When in a debate a similar mechanism can be used, but often goes unnoticed. A participant expresses agreement with both stances presented. Is applauded, as it’s so gentle, consilient and universal. Attendees often overlook that both stances are contradictory. Then the participant changes the subject and attendees agree, out of a reasoning that if all was already agreed, there’s nothing to add, the change is justified. The behavior of attendees is based on trust that an all-encompassing individual is likely to provide a valuable input, while in fact the input is unrelated to the original subject. On the bright side, it means that our brains are logical on a deep, unconscious, level as (p ∧ ¬p) ⇒ q stands always true.

That tactic is more commonly used than some could expect, often by politicians. I bet many heard a passage like this: “Our government, by proposing new taxes, is working to provide resources for social purposes, while at the same time ensuring that citizens are not fiscally overburdened. Therefore, the overarching aim of our actions is to ensure an appropriate level of education for our young citizens”. The bs-meter hits the end of scale, but most won’t notice any inconsistency or manipulation.

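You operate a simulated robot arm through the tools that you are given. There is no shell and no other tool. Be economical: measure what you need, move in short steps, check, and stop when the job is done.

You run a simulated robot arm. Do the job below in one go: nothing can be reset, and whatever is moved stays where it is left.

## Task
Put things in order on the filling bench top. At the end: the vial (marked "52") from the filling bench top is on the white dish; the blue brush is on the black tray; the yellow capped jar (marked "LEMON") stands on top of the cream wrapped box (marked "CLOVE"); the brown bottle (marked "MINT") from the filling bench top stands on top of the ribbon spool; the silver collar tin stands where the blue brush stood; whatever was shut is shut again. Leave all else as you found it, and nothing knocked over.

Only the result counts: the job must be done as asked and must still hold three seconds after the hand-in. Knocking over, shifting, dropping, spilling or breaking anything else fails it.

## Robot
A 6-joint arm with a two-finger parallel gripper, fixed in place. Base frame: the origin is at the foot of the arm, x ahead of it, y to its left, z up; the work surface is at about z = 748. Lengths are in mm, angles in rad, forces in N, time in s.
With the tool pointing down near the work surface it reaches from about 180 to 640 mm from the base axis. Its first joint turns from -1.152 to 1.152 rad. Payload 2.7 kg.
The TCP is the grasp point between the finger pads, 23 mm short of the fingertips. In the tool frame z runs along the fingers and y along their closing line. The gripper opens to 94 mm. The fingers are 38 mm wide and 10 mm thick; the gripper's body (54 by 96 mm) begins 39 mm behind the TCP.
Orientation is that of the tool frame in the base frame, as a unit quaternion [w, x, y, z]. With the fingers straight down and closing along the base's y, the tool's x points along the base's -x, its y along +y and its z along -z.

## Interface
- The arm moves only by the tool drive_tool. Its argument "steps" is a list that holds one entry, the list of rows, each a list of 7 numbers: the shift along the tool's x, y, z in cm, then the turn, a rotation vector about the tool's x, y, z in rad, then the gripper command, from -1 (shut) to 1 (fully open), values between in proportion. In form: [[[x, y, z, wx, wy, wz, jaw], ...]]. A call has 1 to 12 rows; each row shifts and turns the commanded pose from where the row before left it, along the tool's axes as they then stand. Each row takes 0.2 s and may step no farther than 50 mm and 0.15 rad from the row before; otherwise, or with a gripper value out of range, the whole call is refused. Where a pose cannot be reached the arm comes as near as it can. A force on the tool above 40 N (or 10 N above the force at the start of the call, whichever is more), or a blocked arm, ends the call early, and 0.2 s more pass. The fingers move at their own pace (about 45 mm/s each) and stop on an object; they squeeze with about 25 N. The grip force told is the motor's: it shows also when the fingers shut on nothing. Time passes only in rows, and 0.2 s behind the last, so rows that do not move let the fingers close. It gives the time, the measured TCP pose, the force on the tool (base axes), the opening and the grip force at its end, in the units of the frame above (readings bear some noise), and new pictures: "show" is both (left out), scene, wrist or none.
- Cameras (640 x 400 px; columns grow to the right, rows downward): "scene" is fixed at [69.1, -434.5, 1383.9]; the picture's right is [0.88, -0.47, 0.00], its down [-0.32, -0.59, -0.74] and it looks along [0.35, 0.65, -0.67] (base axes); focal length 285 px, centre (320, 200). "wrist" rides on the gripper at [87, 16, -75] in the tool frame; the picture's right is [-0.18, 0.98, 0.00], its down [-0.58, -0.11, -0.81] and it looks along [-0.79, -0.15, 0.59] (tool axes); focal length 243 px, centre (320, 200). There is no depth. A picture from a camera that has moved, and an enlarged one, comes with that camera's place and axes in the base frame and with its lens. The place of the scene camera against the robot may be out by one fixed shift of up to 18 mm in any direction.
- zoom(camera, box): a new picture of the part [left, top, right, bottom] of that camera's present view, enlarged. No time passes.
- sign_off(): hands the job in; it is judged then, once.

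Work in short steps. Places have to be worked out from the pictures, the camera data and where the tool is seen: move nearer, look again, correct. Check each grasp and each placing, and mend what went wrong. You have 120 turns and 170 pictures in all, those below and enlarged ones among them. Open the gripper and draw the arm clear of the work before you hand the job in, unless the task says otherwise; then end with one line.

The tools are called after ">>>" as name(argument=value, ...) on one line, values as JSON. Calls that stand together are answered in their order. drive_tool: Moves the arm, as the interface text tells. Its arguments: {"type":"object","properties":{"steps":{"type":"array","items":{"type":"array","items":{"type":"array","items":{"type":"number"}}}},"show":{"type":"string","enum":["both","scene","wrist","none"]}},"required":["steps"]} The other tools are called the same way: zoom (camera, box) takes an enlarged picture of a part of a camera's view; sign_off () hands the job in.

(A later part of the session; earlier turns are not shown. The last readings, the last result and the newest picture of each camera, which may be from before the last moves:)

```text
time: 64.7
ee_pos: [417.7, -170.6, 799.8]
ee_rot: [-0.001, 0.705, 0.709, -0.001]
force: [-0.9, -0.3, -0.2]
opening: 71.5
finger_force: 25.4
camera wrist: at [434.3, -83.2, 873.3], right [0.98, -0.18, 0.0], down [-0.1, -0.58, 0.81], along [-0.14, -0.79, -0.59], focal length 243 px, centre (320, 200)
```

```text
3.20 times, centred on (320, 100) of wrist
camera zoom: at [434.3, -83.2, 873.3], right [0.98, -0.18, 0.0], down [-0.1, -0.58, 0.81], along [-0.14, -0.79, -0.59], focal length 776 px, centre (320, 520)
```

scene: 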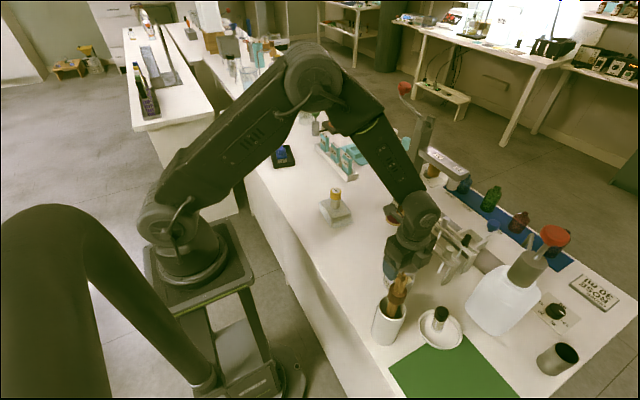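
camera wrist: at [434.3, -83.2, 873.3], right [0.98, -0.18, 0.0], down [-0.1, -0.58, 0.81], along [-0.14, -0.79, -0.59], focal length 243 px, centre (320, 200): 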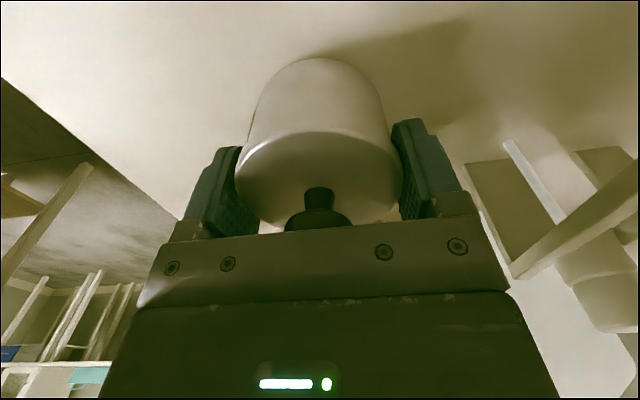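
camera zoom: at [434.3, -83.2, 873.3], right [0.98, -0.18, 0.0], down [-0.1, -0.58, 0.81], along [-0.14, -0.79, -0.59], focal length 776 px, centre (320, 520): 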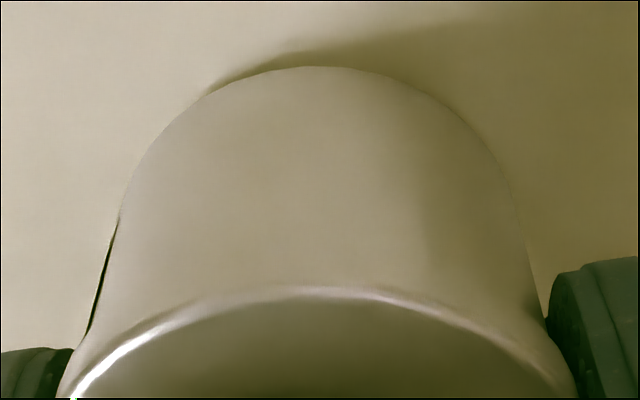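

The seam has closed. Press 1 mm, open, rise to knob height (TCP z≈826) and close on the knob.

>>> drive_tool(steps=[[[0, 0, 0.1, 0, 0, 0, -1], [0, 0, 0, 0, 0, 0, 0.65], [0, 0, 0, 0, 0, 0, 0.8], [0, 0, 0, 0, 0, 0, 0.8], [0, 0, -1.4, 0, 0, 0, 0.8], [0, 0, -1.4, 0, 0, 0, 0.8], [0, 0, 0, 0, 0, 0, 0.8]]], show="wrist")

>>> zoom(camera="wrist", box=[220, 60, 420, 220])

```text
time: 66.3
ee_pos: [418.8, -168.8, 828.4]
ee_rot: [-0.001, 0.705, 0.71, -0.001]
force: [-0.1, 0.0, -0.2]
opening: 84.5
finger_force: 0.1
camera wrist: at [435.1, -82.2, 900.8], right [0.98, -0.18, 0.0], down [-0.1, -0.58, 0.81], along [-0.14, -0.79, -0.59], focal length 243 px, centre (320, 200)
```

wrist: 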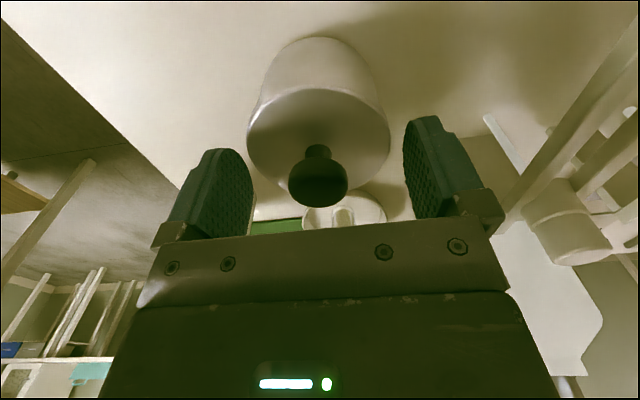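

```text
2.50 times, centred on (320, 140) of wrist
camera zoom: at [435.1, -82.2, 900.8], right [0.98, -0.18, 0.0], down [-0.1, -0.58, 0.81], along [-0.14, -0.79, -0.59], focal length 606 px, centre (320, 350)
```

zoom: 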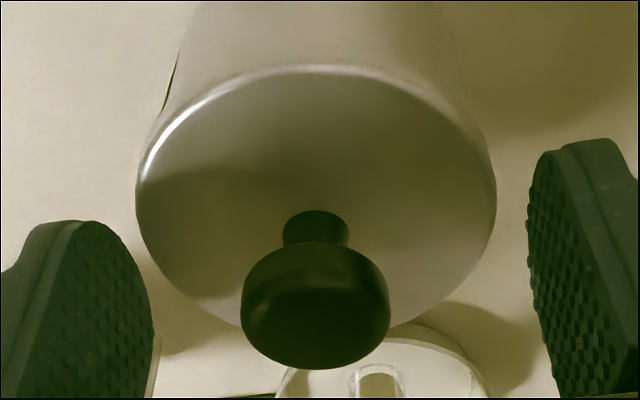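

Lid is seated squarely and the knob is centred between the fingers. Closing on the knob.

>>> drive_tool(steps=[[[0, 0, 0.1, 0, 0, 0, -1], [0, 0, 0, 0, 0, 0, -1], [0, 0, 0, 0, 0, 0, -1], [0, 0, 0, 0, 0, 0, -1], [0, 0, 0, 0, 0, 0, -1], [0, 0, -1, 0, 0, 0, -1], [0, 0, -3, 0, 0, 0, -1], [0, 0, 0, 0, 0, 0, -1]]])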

Your tactic is similar. You have several pet subjects you like to discuss, namely social consensus, your proof, tubulin, Craig Wright and others that you present via Steemit and other mediums. Apparently, you don’t have anything to add to the debate on trust or likely you’re more interested in discussing said pet subjects instead. So, you start from agreeing with two opposites and then continue into your favorite direction. I don’t blame you, it’s natural to pursue matters that one considers important. Don’t be surprised however, that I consider a stance: “We need more trust and we need less trust, so let’s talk about consensus” dubious at best.

But every cloud has a silver lining - our exchange gave me a chance to present one interesting behavior related to trust on a live example. Hence, you deserve full credit for your contribution.